━━ Text section

Jointly organized with the Center for Constitutional Studies and Democratic Development (CCSDD). Supported by the Associazione di cultura e di studio italo-americana Luciano Finelli Friends of the Johns Hopkins University.
This panel is part of "The Agri-food Industry in the Wake of Covid 19: Countering the Exploitation of Migrant Workers in Italy and the US"
, a series consisting of two events regarding human trafficking.
In Italy, the so-called ‘caporalato' phenomenon refers to a form of illegal intermediation and exploitation of migrant workers in the agricultural sector, constituting up to one fourth of the total agricultural workforce. In the US, it is an open secret that those harvesting America's food are mainly immigrants and decades-long residents of the country.
The seminar series addresses this form of exploitation of migrant workers in the wake of Covid-19 by comparing policies adopted in Italy and the US. The pandemic brought the high demand for short-term, flexible labor in the agri-food industry to the attention of the general public, as supply chains risked shortages due to lockdown measures imposed by governments. The pandemic thereby exacerbated a pre-existing and long-standing problem of the agricultural and food industry, one which is at the crossroads between organized crime, corruption and trafficking of human beings.

━━━━

* **Work to do**:
1 - Copy the part of the text section from the words "Jointly organized with" through the words "regarding human trafficking.".
2 - How does the text section go on? Write the next part.

━━ Dataset extract

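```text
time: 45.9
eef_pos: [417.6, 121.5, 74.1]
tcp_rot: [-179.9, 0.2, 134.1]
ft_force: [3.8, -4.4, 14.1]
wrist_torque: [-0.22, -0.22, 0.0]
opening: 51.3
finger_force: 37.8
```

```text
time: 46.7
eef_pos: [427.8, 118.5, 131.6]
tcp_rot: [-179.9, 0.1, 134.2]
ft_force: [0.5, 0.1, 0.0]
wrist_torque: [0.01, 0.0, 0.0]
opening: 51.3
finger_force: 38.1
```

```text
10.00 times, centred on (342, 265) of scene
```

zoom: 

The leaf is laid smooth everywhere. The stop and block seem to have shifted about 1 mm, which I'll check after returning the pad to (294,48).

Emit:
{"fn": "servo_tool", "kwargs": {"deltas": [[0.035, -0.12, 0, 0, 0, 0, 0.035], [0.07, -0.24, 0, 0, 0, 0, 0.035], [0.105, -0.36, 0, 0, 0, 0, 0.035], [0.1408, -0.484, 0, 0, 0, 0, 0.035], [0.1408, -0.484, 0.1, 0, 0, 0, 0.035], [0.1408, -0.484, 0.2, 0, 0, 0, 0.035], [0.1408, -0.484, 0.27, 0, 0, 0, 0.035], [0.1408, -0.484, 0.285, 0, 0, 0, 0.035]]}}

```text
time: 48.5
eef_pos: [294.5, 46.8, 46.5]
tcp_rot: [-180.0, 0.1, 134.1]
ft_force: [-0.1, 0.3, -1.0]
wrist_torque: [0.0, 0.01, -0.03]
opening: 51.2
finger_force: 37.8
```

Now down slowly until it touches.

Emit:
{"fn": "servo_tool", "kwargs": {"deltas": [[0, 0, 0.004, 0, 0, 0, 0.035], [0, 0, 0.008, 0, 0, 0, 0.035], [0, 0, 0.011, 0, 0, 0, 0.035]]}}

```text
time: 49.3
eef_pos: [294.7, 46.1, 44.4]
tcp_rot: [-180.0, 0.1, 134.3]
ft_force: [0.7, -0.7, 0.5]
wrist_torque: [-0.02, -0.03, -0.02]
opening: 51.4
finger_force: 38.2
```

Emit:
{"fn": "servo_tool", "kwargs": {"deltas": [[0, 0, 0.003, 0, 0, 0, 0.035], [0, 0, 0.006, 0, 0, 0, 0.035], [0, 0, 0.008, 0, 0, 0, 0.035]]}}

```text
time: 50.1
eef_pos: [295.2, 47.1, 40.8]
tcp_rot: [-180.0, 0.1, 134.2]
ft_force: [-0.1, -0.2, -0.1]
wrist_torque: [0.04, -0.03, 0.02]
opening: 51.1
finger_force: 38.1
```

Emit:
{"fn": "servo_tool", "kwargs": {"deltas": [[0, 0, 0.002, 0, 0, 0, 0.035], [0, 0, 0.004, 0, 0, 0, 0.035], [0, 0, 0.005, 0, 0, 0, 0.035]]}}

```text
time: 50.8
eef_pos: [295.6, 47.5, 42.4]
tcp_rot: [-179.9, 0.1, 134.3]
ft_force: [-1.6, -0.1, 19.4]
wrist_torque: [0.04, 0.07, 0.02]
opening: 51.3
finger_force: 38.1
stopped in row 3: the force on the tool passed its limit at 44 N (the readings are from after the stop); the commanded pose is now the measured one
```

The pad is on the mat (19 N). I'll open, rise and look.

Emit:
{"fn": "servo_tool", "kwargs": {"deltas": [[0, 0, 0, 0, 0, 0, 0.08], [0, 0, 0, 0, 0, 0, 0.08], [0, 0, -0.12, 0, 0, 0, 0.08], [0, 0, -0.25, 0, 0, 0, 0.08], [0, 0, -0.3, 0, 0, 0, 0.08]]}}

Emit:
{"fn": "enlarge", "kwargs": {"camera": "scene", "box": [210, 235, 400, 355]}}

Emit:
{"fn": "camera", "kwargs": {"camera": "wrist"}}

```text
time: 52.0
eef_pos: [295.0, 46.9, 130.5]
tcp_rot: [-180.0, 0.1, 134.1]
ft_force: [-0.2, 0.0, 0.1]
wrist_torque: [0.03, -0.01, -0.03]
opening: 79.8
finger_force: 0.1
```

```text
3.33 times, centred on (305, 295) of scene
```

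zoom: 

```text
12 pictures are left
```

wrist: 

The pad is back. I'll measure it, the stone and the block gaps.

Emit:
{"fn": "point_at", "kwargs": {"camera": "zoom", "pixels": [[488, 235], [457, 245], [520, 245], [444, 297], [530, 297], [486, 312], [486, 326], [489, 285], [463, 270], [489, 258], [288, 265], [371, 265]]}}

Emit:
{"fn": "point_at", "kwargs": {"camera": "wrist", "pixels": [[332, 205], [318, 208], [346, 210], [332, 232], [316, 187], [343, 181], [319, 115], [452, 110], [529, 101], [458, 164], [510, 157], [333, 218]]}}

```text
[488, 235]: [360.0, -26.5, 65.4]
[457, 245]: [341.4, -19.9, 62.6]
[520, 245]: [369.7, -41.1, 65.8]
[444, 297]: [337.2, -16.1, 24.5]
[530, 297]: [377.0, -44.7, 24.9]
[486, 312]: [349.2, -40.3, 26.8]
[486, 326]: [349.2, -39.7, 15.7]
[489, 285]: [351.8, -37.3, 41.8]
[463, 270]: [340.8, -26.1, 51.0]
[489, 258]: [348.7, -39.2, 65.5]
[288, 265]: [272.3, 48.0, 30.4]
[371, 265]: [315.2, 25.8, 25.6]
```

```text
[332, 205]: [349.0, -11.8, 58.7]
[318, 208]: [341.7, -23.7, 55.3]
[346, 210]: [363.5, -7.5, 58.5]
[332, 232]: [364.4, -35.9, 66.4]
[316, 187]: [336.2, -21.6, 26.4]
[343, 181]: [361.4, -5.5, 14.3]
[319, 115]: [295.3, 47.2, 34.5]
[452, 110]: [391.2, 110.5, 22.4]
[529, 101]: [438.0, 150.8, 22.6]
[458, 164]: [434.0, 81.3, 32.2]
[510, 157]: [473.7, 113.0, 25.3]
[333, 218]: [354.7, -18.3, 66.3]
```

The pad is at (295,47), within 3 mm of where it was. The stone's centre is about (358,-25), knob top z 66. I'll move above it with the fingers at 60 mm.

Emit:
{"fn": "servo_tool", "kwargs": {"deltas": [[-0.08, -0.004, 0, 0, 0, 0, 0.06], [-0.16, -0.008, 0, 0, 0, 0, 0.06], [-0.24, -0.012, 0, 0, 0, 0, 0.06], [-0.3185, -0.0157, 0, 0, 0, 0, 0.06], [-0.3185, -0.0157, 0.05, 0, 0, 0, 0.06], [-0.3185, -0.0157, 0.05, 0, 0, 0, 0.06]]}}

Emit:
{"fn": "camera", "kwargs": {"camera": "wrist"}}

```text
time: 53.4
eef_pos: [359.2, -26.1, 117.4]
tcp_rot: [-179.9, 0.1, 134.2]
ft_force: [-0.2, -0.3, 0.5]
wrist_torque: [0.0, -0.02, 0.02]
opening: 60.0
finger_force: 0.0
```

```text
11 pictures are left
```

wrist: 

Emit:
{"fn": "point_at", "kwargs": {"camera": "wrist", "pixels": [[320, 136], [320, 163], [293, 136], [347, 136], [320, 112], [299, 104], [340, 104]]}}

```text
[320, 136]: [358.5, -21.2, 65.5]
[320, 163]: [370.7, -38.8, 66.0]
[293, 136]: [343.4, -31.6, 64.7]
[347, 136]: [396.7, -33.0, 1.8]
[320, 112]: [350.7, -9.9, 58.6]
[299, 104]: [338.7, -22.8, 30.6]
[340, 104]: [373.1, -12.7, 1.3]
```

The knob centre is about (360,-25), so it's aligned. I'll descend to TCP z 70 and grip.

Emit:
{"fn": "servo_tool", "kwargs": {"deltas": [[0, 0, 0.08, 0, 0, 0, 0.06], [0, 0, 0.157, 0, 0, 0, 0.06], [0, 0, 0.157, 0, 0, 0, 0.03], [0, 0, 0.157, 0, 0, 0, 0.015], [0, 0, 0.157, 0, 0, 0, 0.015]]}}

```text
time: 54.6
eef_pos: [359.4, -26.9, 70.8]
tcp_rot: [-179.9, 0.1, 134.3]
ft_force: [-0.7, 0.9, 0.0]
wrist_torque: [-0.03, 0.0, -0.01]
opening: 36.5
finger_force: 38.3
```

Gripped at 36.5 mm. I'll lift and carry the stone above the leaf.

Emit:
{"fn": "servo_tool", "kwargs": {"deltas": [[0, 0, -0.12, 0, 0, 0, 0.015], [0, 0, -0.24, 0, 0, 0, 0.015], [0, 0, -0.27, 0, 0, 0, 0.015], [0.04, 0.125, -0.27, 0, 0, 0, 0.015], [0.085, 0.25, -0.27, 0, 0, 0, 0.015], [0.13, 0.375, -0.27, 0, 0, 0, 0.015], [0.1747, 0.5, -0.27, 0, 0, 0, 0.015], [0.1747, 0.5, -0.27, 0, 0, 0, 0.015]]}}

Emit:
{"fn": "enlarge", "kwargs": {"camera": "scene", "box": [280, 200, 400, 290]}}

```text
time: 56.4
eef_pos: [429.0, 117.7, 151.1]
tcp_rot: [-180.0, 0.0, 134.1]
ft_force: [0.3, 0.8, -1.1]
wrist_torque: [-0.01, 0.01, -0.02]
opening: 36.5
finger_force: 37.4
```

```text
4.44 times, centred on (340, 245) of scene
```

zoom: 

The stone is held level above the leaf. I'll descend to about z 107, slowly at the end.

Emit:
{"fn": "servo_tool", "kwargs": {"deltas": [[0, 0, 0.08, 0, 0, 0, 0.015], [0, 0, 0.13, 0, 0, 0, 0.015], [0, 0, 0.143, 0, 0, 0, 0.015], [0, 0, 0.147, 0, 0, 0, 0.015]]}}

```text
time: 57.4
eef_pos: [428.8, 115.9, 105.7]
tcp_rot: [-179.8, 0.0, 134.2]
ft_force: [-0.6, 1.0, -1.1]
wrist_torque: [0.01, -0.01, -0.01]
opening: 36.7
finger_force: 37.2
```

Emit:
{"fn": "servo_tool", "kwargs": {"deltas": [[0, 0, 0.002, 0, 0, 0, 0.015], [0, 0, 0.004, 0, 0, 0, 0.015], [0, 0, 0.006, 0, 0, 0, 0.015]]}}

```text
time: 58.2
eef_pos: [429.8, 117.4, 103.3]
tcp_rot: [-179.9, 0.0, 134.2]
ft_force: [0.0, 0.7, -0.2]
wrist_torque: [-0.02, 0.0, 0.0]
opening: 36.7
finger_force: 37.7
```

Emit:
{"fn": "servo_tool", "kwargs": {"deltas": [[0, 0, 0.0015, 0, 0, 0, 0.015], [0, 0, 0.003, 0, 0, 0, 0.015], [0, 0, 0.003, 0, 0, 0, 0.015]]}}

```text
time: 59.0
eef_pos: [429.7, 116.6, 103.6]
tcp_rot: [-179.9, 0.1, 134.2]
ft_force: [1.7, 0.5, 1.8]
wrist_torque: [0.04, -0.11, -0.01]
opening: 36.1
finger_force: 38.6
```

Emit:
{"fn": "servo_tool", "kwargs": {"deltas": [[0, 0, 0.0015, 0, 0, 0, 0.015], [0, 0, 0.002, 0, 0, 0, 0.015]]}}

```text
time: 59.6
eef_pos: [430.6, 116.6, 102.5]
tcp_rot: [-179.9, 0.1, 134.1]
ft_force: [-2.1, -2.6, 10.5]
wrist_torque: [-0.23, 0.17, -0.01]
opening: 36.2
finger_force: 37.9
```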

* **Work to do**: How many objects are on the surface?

━━━━

* **Results**:
1 -
Jointly organized with the Center for Constitutional Studies and Democratic Development (CCSDD). Supported by the Associazione di cultura e di studio italo-americana Luciano Finelli Friends of the Johns Hopkins University.
This panel is part of "The Agri-food Industry in the Wake of Covid 19: Countering the Exploitation of Migrant Workers in Italy and the US"
, a series consisting of two events regarding human trafficking.

2 -
The seminars will tackle this complex phenomenon by bringing together experts and activists, with the goal of offering SAIS students the opportunity to learn about forms of modern slavery and the strategies required to counter human exploitation at a national and international level.
The panel will discuss the role played in Italy and the US by companies in the agri-food sector, and strategies to promote compliance with international labor standards in today's global economy. A trailer from the recently released documentary "The Invisibles," a production of Doha Debates
, will be shown to introduce the debate.